■ Short task
Reproduce only this span: the line containing "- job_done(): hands", the line containing "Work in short", and every line between them, all exactly as given.

┌─ Source data

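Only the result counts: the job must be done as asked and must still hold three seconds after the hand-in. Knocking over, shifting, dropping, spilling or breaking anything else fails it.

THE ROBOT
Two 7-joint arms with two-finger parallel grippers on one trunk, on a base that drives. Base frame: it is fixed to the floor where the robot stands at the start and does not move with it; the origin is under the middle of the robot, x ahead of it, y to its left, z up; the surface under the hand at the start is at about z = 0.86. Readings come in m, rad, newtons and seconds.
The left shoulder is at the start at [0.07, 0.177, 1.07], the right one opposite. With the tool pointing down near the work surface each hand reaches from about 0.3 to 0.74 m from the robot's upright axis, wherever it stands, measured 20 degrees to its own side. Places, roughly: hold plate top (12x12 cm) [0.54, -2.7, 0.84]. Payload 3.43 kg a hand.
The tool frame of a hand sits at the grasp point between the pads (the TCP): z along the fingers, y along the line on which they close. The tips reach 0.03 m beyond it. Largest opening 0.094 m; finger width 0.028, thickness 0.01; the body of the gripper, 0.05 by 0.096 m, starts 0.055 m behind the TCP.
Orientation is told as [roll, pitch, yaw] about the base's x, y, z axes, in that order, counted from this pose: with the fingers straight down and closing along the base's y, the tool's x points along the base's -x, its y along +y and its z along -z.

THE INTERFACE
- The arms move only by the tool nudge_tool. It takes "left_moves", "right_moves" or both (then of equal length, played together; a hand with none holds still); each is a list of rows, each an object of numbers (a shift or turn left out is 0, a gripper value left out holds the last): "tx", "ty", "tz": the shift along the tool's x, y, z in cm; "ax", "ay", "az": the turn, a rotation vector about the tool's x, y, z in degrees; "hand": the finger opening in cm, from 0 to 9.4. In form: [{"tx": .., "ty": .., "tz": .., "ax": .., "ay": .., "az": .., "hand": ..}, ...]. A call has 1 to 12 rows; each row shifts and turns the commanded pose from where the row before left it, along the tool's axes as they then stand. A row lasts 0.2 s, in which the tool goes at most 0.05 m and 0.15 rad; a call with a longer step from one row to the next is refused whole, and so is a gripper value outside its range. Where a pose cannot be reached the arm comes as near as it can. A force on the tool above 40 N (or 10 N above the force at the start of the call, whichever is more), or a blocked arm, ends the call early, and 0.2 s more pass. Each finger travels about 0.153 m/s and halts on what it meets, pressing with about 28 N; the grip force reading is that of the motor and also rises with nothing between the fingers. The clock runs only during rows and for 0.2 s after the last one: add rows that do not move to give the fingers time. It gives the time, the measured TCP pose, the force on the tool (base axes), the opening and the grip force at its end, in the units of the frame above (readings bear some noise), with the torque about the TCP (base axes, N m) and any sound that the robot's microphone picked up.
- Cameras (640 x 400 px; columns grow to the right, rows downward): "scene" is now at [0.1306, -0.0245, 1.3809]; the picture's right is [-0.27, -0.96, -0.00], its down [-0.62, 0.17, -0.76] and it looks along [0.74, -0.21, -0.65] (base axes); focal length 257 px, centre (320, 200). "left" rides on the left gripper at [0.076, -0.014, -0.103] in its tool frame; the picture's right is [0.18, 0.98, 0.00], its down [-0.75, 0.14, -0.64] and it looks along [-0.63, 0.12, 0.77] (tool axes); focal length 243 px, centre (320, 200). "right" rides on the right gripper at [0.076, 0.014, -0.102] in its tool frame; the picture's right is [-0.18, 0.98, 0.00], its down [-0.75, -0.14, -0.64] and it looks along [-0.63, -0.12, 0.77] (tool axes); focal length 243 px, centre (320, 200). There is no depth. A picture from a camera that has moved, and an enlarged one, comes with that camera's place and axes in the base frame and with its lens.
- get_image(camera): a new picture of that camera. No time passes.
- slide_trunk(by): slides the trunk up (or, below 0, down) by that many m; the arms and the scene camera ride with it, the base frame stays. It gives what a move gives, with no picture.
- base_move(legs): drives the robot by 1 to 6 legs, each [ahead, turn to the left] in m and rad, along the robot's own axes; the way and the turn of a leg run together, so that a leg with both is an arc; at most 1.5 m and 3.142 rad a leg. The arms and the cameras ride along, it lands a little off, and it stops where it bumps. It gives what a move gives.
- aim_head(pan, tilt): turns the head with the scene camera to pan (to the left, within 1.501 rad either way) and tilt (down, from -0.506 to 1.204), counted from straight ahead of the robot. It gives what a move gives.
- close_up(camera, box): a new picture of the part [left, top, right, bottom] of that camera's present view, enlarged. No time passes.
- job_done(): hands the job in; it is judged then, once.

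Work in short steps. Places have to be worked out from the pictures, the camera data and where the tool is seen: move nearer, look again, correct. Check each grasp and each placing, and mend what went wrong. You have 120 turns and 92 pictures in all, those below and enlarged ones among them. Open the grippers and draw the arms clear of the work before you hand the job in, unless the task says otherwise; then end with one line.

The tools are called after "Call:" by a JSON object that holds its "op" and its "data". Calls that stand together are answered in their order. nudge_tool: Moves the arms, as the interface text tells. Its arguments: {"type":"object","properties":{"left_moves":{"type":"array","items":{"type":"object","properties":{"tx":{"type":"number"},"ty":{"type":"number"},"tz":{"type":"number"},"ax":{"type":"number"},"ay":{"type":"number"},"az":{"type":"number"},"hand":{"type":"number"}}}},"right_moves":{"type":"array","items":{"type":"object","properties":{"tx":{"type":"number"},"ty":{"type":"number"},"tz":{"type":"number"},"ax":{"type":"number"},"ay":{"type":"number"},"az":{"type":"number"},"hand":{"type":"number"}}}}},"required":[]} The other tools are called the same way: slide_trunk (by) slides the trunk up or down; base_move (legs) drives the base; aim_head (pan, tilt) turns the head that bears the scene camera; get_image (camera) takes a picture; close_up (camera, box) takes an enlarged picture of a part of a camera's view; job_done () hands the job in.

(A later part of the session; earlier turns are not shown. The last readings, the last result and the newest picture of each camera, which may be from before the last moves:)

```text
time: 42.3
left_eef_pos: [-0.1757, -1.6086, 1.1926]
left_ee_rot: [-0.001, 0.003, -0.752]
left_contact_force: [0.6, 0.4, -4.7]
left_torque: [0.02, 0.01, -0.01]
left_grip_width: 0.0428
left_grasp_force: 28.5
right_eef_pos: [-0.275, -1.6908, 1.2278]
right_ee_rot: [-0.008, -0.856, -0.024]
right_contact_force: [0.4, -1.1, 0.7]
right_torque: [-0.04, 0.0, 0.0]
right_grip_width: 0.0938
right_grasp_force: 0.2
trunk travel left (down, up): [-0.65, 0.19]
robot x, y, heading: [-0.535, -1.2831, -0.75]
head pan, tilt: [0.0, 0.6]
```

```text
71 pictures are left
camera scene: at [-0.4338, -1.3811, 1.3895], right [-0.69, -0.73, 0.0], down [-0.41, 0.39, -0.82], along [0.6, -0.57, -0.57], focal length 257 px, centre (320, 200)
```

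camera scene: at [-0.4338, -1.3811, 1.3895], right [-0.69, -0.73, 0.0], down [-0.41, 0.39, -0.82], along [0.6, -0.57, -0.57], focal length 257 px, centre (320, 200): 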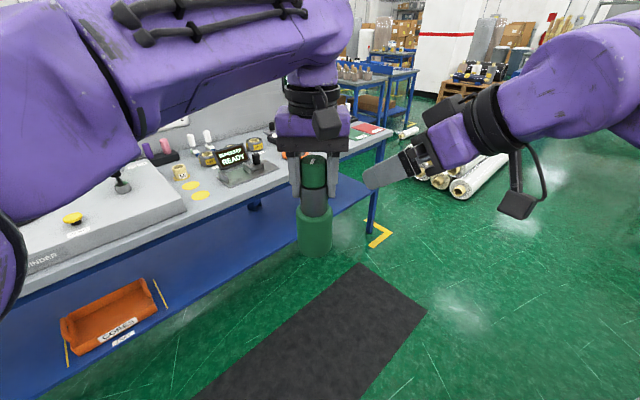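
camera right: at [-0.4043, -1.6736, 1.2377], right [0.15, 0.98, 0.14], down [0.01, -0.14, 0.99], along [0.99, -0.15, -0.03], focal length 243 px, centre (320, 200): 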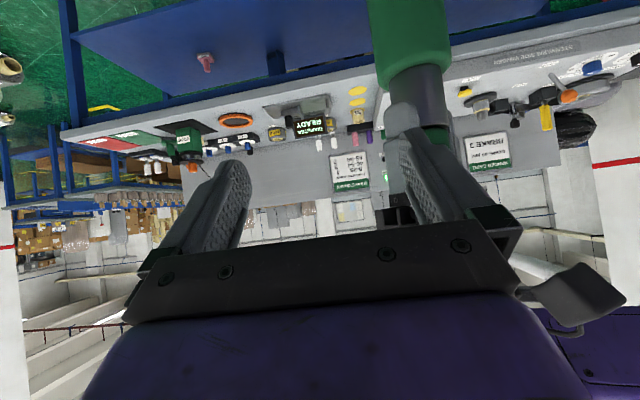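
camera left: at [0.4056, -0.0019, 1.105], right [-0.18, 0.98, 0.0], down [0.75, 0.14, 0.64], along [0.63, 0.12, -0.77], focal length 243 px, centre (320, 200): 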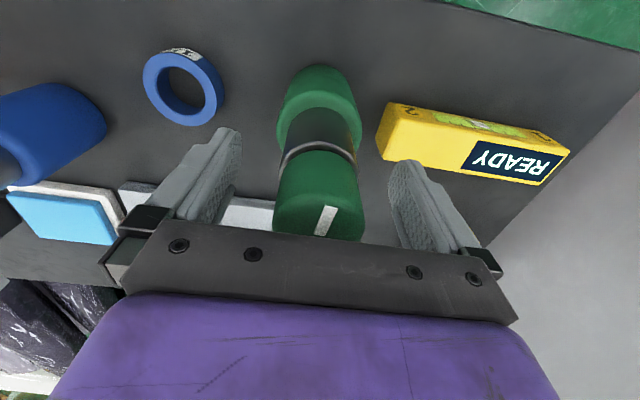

└─

■ Solution to this task
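- job_done(): hands the job in; it is judged then, once.

Work in short steps. Places have to be worked out from the pictures, the camera data and where the tool is seen: move nearer, look again, correct. Check each grasp and each placing, and mend what went wrong. You have 120 turns and 92 pictures in all, those below and enlarged ones among them. Open the grippers and draw the arms clear of the work before you hand the job in, unless the task says otherwise; then end with one line.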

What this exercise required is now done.